Kalenin eteklerini geziyoruz. Yüzyıllar önce yapılan camiler, zamana meydan okurcasına dimdik ayakta duruyor. Abdurrahman Gazi Türbesi yanındaki camide ikindi namazını eda ediyor, bütün Nur talebelerine ve insanlığa duâlar ediyoruz. Allah kalpleri, Kur’ân-ı Kerim’in bu asra bakan bir tefsiri olan Risâle-i Nurlara musahhar etsin inşaallah. Çaycı Emin Ağabeyin kabrini ziyaret ediyoruz.
Daha sonra Altköprü Mezarlığına gidiyoruz. Kabirde medfun Risâle-i Nur talebelerine Fatihalar okuyoruz. 23. Mektub’da geçtiği gibi “Birimiz şarkta, birimiz garpta, birimiz dünyada, birimiz kabirde olsak biz yine beraberiz” hakikatini yaşıyoruz adeta.
Bir sonraki gün Van çarşısı çok kalabalıktı. Esnaf kardeşlerimizi ziyaret ediyor, Nurs’a gitmek için bilgi alıyoruz.
Pazar günü sabah namazından sonra Nurs’a hareket ediyoruz. Marşlarla coşuyoruz. Van Gölü kıyısından neşe içinde geçiyoruz.
Çatak yolu üzerinde Görentaş köyünde Seyyid Abdulkadir Geylânî Hazretlerinin torunlarından Seyyid Muhammed Tayyar’ın türbesini ziyaret ediyoruz.
Yolumuz üzerinde san’at-ı İlâhînin hayret veren güzelliklerini tefekkür ederek gidiyoruz. Kanisipi mevkiinde tepeden çağlayarak gür gür akan bembeyaz suları hayretle seyrederken, dilimizden maşaallah, bârekâllah sözleri kendiliğinden dökülüyor. Bu sular o kadar coşkulu bir şekilde akıyor ki her yıl 1-2 ay içinde akıp bitiyormuş.

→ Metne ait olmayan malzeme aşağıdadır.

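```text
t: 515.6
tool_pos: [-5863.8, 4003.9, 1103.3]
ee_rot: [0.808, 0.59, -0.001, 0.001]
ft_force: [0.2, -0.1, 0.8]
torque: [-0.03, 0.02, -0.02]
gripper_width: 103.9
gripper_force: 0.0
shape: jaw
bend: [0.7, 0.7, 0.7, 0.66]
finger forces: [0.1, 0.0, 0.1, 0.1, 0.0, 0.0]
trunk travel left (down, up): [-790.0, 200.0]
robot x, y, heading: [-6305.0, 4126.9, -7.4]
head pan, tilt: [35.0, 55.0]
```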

Dağlara tırmanmaya başlıyoruz. Karların arasından geçiyoruz. Krapet Yaylasında yavaş yavaş eriyen karlar, dereleri besliyor. Buralarda yaşayan insanlar toprak tavanlı, kerpiç evlerde oturuyor. Ancak buz gibi suları, tertemiz havası ve şehir gürültüsünden uzak stressiz yaşantılarını düşünüp zahiren mahrumiyet içinde gibi görünen bu insanların, bu yönleriyle şanslı olduklarını düşünüyorsunuz.
Karlı tepelerin arasından yemyeşil bahçelere doğru inmeye başlıyoruz. 2850 m yükseklikten kıvrıla kıvrıla inen yollardan cennet gibi bir ilçeye iniyoruz: Bahçesaray İlçesi. Bediüzzaman Said Nursî Hazretleri burada kalmış.